Ne consegue, in definitiva, l’inammissibilità delle censure sollevate in ordine al diniego del riconoscimento dello status di rifugiato e della protezione sussidiario, sia perchè formulate in modo generico e assertivo, sia perchè volte a censurare valutazioni di merito, circa l’insussistenza dei presupposti di tali forme di protezione, di cui è stata fornita illustrazione con motivazione sufficiente.

7. Quanto al sesto motivo, va ricordato che la protezione umanitaria, prevista in generale dal D.Lgs. n. 286 del 1998, art. 5, comma 6, è un istituto di “protezione complementare”, come tale non direttamente ricompreso nel sistema della protezione internazionale, ma la cui istituzione è autorizzata dalla normativa UE – vedi, in particolare: Considerando 14, direttiva n. 95/2011/U nonchè art. 6, par. 4, della direttiva rimpatri n. 115/2008/CE in base ai quali gli Stati membri sono autorizzati a prevedere in favore dei migranti forme di protezione più favorevoli rispetto a quelle indicate nelle direttive, purchè non incompatibili con esse – che nel nostro ordinamento è stato introdotto dalla L. n. 40 del 1998 il cui contenuto è stato poi trasfuso nel predetto D.Lgs.. Il D.L. n. 113 del 2018 convertito in L. n. 132 del 2018 ne ha profondamente modificato la struttura, ma come precisato dalle Sezioni Unite di questa Corte tale novella, nella parte in cui ha modificato la preesistente disciplina di cui al D.Lgs. n. 286 del 1998, art. 5, comma 6 con le disposizioni consequenziali, non trova applicazione in relazione a domande di riconoscimento del permesso di soggiorno per motivi umanitari proposte prima dell’entrata in vigore (5 ottobre 2018) della nuova legge, quale quella di cui si tratta nel presente giudizio. Secondo la giurisprudenza (vedi spec. Cass., Sez. 1, n. 4455/2018), nei “gravi motivi umanitari” contemplati dal citato art. 5, comma 6, sono ricomprese la tutela della salute, l’instabilità politica e sociale nel Paese d’origine, la povertà e l’integrazione sociale. L’inserimento sociale nel Paese, tuttavia, non è da solo sufficiente per giustificare il rilascio del permesso umanitario, essendo necessaria un’effettiva valutazione comparativa della situazione oggettiva del Paese d’origine e soggettiva del richiedente, alla luce delle peculiarità della vicenda personale.
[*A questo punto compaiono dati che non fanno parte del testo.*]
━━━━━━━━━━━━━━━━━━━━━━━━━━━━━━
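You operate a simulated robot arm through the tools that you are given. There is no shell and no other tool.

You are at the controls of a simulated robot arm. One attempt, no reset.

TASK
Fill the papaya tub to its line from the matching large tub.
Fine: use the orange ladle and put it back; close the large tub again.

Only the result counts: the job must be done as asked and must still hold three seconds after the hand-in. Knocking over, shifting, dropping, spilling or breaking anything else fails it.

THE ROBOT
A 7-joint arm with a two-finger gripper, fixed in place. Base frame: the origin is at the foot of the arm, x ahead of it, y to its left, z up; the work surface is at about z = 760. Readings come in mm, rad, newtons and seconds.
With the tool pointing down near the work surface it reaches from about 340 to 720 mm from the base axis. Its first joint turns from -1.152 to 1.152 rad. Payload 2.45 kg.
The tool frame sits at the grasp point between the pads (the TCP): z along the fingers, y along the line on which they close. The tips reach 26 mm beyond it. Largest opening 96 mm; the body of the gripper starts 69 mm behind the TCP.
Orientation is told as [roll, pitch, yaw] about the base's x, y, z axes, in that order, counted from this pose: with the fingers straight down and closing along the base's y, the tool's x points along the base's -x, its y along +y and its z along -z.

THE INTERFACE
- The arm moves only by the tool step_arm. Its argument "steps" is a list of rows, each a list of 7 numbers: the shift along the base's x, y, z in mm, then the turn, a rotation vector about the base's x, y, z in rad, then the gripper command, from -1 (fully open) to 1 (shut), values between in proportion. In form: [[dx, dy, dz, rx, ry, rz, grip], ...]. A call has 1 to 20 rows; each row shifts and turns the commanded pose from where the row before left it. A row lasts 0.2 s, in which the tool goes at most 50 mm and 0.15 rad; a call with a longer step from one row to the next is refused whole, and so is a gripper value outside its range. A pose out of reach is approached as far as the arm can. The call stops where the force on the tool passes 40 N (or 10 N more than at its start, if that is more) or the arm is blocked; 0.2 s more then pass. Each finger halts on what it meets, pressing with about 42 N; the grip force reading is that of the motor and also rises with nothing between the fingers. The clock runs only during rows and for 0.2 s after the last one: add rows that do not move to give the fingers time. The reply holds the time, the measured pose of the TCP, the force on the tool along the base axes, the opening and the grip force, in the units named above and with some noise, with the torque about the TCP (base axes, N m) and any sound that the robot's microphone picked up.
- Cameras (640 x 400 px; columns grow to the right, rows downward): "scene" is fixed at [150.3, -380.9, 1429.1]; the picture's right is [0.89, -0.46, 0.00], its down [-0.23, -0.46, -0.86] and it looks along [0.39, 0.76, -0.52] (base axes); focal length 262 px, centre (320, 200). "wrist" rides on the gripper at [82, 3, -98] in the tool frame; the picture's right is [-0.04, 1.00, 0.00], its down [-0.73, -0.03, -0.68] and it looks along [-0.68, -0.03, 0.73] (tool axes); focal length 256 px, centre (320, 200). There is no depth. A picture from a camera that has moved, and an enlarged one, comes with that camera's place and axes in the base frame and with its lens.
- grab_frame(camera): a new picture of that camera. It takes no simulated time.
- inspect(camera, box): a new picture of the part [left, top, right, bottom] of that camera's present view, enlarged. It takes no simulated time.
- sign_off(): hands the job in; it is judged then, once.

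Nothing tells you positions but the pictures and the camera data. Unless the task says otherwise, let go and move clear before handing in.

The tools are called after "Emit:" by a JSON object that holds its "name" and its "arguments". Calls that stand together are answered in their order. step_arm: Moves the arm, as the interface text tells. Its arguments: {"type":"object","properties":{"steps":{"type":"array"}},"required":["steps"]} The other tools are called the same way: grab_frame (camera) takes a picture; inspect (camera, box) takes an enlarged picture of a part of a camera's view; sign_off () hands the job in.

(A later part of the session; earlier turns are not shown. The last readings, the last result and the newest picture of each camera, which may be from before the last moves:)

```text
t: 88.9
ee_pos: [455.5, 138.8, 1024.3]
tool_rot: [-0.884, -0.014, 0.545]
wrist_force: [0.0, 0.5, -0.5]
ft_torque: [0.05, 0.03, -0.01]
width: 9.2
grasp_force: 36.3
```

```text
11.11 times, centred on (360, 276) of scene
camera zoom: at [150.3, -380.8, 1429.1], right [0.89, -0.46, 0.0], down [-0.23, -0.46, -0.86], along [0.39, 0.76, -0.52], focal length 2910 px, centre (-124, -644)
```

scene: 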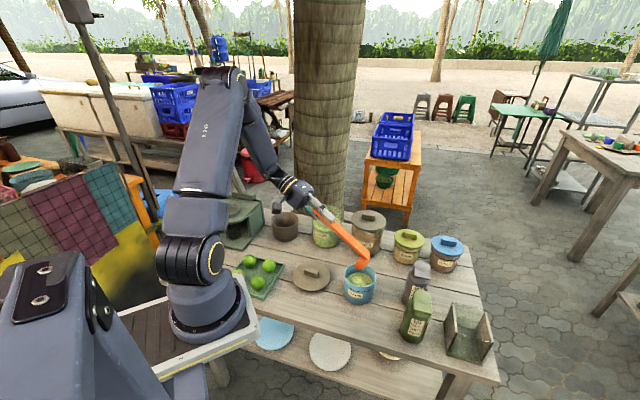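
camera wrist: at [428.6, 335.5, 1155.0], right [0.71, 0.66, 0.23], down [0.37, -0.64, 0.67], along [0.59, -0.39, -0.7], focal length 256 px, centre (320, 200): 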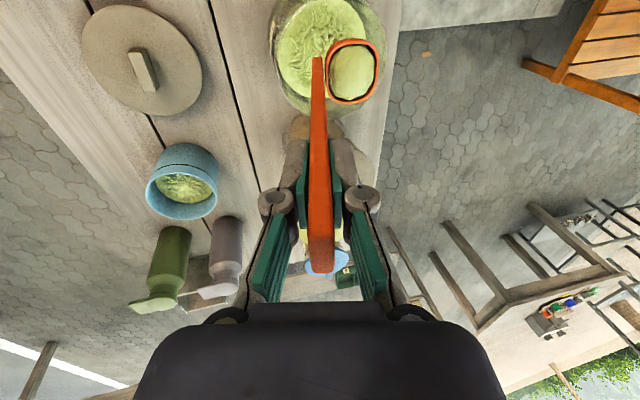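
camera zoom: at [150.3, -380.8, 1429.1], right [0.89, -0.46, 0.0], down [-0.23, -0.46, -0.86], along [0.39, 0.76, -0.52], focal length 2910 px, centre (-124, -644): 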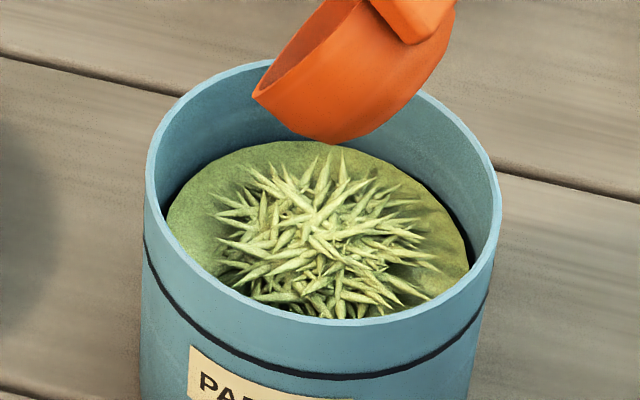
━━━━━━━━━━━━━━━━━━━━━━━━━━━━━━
Nella specie, nella decisione di rigetto del permesso per motivi umanitari correttamente si è escluso che l’esistenza di un regolare rapporto di lavoro e la frequentazione di un corso di lingua italiana possano essere sufficienti per ravvisare il requisito della integrazione sul territorio dello Stato, mancando anche qualsiasi vincolo familiare.

Le argomentazioni svolte sul punto nel ricorso risultano del tutto generiche e inidonee ad impugnare le suindicate rationes decidendi poste a base della decisione di rigetto de qua, tali rationes decidendi sono pertanto divenute definitive, sicchè in nessun caso se ne può più produrre l’annullamento (vedi, al riguardo: Cass. 7 novembre 2005, n. 21490; Cass. 26 marzo 2010, n. 7375; Cass. 7 settembre 2017, n. 20910; Cass. 3 maggio 2019, n. 11706).

Di qui l’inammissibilità del sesto motivo.

8. Non vi è luogo a pronunzia sulle spese, essendo il Ministero dell’Interno rimasto intimato.

Sussistono, infine, i presupposti processuali per il versamento, da parte del ricorrente stesso, di un ulteriore importo a titolo di contributo unificato pari a quello previsto per il ricorso per cassazione, a norma del D.P.R. n. 115 del 2002, art. 13, comma 1 quater, ove dovuto.

PQM

La Corte dichiara inammissibile il ricorso; ai sensi del D.P.R. n. 115 del 2002, art. 13, comma 1 quater, dà atto della ricorrenza dei presupposti processuali per il versamento da parte del ricorrente dell’importo a titolo di contributo unificato, pari a quello previsto per il ricorso, a norma del cit. D.P.R. n. 115 del 2002, art. 13, comma 1 bis, ove dovuto.

Così deciso in Roma, il 4 dicembre 2019.